These passwords are random in nature and can be pronounceable. Here users
are not allowed to select their own password. As the generated password is
random, user feels difficulty to remember it.

3. Password aging: The password can be set with its expiry date. It will force
the users to change their password at regular intervals. It is normally used in
conjunction with a setting to prevent re-use of X number of previous
passwords - the minimum password age is intended to discourage users from
cycling through their previous passwords to get back to a preferred one.

4. Limit login attempts: One of the very common attacks is Brute Force attack.

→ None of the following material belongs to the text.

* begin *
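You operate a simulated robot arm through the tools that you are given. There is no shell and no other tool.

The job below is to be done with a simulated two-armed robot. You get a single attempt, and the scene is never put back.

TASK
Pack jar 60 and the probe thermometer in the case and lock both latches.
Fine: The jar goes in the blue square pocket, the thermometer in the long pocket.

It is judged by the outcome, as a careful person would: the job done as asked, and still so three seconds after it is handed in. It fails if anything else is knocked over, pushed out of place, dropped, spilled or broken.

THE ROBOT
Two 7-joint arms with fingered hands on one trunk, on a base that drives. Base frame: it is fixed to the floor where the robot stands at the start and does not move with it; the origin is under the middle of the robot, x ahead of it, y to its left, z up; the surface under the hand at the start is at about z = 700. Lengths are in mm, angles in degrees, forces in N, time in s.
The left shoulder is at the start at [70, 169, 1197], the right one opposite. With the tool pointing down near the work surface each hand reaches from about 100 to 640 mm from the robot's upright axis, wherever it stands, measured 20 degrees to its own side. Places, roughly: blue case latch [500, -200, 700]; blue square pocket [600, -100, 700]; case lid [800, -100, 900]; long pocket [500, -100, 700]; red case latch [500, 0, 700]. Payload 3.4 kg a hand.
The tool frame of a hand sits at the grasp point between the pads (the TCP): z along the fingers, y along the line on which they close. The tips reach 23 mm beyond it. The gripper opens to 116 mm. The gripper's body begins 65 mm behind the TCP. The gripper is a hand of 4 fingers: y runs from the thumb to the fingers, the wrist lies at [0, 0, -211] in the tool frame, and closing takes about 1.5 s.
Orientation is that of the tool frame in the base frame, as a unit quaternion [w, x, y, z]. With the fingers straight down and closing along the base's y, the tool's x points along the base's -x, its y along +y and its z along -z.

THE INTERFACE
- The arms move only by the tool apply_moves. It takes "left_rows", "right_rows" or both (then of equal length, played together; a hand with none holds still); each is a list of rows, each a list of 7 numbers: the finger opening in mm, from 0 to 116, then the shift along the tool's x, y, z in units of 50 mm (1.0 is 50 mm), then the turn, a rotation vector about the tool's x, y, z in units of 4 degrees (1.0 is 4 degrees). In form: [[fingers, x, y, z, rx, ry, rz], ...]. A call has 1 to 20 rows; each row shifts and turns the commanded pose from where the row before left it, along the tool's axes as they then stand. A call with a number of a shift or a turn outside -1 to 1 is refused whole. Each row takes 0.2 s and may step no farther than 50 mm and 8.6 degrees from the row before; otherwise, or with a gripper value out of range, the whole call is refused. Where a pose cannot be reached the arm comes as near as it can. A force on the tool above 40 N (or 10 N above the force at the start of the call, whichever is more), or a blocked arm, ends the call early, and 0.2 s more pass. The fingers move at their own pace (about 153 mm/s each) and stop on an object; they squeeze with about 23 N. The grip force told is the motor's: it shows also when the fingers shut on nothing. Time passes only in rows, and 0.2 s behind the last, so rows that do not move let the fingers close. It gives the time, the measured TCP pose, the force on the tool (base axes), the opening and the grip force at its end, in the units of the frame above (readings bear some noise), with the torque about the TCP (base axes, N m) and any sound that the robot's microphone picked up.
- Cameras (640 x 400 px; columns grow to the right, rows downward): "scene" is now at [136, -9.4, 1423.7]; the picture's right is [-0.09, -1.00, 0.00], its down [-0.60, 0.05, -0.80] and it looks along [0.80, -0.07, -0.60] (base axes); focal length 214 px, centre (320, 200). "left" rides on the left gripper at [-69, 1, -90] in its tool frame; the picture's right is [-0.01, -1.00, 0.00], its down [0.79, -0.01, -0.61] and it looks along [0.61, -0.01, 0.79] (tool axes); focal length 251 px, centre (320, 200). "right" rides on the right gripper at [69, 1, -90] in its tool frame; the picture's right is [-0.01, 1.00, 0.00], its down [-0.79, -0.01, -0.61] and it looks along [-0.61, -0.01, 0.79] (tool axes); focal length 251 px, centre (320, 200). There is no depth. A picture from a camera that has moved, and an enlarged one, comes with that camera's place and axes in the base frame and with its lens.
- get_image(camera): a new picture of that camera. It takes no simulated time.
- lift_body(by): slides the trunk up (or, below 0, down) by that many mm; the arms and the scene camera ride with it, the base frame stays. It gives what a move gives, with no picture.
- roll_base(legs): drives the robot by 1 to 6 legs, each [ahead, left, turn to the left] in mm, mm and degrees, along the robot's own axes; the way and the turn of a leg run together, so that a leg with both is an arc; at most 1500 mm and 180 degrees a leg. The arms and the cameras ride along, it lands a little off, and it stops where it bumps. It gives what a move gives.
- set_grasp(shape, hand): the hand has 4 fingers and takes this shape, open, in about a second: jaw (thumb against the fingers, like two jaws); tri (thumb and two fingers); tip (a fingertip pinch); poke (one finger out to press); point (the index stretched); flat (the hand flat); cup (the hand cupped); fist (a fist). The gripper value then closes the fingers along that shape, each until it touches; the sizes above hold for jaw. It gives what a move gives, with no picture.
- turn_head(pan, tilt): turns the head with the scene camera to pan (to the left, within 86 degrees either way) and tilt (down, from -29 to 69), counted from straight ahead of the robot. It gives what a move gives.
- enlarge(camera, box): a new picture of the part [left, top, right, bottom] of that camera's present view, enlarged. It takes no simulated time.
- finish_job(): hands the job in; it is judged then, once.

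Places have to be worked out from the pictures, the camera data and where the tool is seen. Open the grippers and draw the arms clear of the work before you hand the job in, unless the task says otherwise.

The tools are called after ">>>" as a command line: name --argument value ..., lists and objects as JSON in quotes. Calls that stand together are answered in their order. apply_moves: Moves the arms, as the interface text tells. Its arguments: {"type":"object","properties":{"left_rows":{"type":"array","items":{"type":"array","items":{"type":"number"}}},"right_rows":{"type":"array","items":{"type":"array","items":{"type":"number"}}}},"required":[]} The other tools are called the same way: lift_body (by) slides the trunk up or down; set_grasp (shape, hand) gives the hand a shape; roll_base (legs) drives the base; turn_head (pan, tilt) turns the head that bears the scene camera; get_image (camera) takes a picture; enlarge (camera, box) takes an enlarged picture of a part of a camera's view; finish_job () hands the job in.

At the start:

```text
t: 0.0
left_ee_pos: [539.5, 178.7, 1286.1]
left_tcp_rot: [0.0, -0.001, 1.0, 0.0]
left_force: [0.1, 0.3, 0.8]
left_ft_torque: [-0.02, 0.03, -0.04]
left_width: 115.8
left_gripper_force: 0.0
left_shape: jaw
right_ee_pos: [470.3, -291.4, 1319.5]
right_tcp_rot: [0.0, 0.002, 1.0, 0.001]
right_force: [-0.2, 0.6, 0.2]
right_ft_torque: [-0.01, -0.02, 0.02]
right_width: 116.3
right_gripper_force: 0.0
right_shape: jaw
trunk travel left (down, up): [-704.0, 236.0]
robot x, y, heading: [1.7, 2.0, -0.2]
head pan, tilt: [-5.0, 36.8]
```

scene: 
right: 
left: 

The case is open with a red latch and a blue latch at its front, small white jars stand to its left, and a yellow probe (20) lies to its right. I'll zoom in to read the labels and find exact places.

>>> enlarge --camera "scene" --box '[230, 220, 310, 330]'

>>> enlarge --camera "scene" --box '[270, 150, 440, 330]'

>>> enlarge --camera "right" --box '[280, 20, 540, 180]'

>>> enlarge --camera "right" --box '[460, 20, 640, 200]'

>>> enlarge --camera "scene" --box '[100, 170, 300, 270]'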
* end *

This basically means that a hacker keeps trying to guess your password until
they get it right. Most of the times, they use a script for this. Limit Login
Attempts allows us to track and limit the number of failed login attempts.
2.1.2 Password attacks
 Piggybacking: Piggybacking is a social engineering attack in which an
attacker uses another person’s legitimate access to a physical or electronic
location to gain unauthorized access themselves.
This type of attack is often seen in office buildings, where an attacker will
follow someone with an access badge into a secured area. It can also be seen in IT
systems, where an attacker may log into a system using another user’s credentials.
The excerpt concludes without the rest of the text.